- _TASKS TO COMPLETE_:
A. Give the stretch of the source excerpt that starts with "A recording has" and ends with "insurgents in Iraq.", unchanged.
B. Continue the source excerpt that opens with "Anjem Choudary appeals".

[Begin SOURCE EXCERPT]

Anjem Choudary appeals for funding for jihad - Investigation of former Al Muhajiroun leader urged

March 15, 2009

Hate cleric leads jihad cash appeal

Anjem Choudary, who led protests against returning British troops, has urged his followers to send money to 'mujaheddin'

Anjem Choudary, the former head of al-Muhajiroun

Anjem Choudary, the former head of al-Muhajiroun

Abul Taher and Daniel Foggo
From The Sunday Times (London) March 15, 2009
http://www.timesonline.co.uk/tol/news/uk/article5908534.ece

AN Islamic cleric, whose supporters led a hate-filled protest against British troops returning from Iraq, has urged his followers to give cash to front-line mujaheddin fighters.

A recording has emerged of Anjem Choudary, a self-styled sharia judge and former leader of the banned group Al-Muhajiroun, telling his followers to stop spending their money on their families and divert it to Muslim soldiers waging jihad, or holy war.

There were demands for Choudary to be investigated by police. He has previously called for British women to be forced to wear burqas and for adulterers to be killed. Several radical preachers have previously been jailed for urging British Muslims to give money to Al-Qaeda-linked insurgents in Iraq.

The emergence of the tape coincided with the death yesterday of a British soldier in Afghanistan, the 150th to die there since 2001. The soldier of the 2nd battalion, Royal Welsh regiment, was on foot patrol.

Last week Choudary's followers shouted abuse at soldiers from the Royal Anglian Regiment as they paraded through Luton, calling them "butchers and killers". Choudary later called the troops "cowards who cannot fight".

Patrick Mercer, chairman of the Commons subcommittee on counterterrorism, said: "It is crucial that Choudary is investigated by the police and if the evidence stacks up he must be charged." Geoffrey Bindman, a leading lawyer, said: "There's an element of ambiguity in the term ‘mujaheddin' but in the context it's possible he would be held to be seeking to raise money for terrorist purposes."

Choudary supporters taped a meeting last year at which he was preaching to disciples. A copy of the recording has been passed to The Sunday Times.

At one point on the tape Choudary says: "People [are] looking for a place for their money to go so they can go to the front line and they can't find it. You should not think to yourself ‘my money, my money' . . . you have [an] opportunity to carry da'wah [the spread of Islam] to society . . . and you have money that can go towards the da'wah, you have money that can go towards the mujaheddin. One day you will not have that. Then you will regret the time when you said, ‘When I had that time, when I was with people, I did not invest it properly'."

Choudary added: "When you are working collectively . . . people supporting the mujaheddin, people collecting money for the da'wah or giving money to the mujaheddin, he [the ‘shaytan', or devil] will come to you then. He will divert you, he will say to you, ‘This money is needed for your family'."

When confronted, Choudary said: "I don't think I've ever said to people ‘raise money and send it to Al-Qaeda and the Taliban', which is what you are suggesting."

Imam Abdul Jalil Sajid, a leading Muslim cleric, said: "When people like Choudary say mujaheddin, they mean armed struggle against Britain and America."

[End SOURCE EXCERPT]
[Begin COLLECTED MATERIAL]

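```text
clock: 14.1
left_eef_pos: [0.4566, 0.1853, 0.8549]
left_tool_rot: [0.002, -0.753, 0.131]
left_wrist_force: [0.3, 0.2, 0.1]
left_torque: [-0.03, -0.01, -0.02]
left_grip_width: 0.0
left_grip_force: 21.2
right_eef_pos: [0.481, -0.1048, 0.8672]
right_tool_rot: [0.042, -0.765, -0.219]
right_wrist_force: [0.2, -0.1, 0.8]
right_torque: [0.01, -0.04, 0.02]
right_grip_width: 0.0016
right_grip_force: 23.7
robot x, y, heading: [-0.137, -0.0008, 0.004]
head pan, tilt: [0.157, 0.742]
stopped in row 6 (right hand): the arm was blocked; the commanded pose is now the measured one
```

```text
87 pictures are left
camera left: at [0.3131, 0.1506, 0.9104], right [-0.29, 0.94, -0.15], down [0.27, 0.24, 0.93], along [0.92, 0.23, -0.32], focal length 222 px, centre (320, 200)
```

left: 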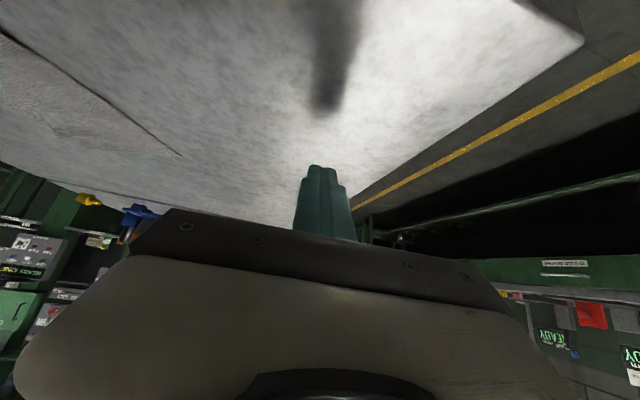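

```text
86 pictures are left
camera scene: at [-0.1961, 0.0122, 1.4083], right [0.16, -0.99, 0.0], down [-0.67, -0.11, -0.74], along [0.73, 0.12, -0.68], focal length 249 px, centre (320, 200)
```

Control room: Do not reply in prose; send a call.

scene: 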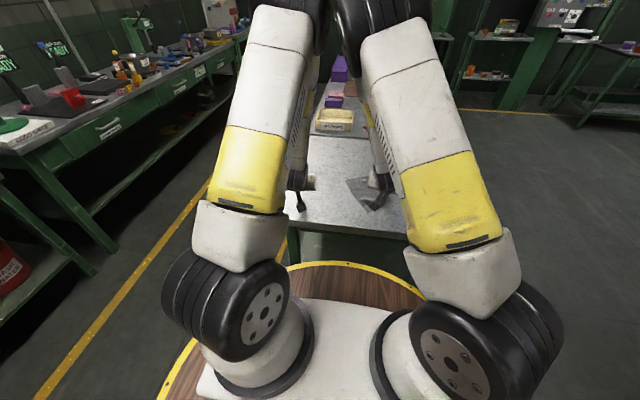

[End COLLECTED MATERIAL]

- _ANSWERS BY TASK_:
A.
A recording has emerged of Anjem Choudary, a self-styled sharia judge and former leader of the banned group Al-Muhajiroun, telling his followers to stop spending their money on their families and divert it to Muslim soldiers waging jihad, or holy war.

There were demands for Choudary to be investigated by police. He has previously called for British women to be forced to wear burqas and for adulterers to be killed. Several radical preachers have previously been jailed for urging British Muslims to give money to Al-Qaeda-linked insurgents in Iraq.

B.
Firebrand risks jail in call for jihad cash

Islamist extremist Anjem Choudary has been caught on tape urging an audience to raise funds for the 'mujaheddin'

Abul Taher and Daniel Foggo
From The Sunday Times (London) March 15, 2009
http://www.timesonline.co.uk/tol/news/uk/article5908551.ece
OUTWARDLY he presents an innocuous image as a be-spectacled father of three trained in the law. But Anjem Choudary is now considered by many politicians and religious leaders as the most dangerous Islamist extremist in Britain.

He has previously made no secret of his demands that the country be placed under sharia - Islamic law. This would mean all women would have to wear veils, adulterers would be stoned to death and drunks whipped in public.

Last Tuesday Choudary and his small but obsessive group of followers turned their bile on British troops parading through Luton after their return from service in Iraq.

While his placard-waving "students" fomented a near-riot by branding the men and women of the Royal Anglian Regiment as "butchers" and "cowards", Choudary, who was not present, did not shrink from fanning the flames of outrage.

Within hours of the ugly confrontation in Luton, he had posted a message on the Islam4UK website, calling the troops "pompous" and accusing them of murdering women and children in Iraq.

He later gave a glimpse of his vision of Britain in a newspaper interview, calling for the "black flag of Allah" to be raised over Downing Street.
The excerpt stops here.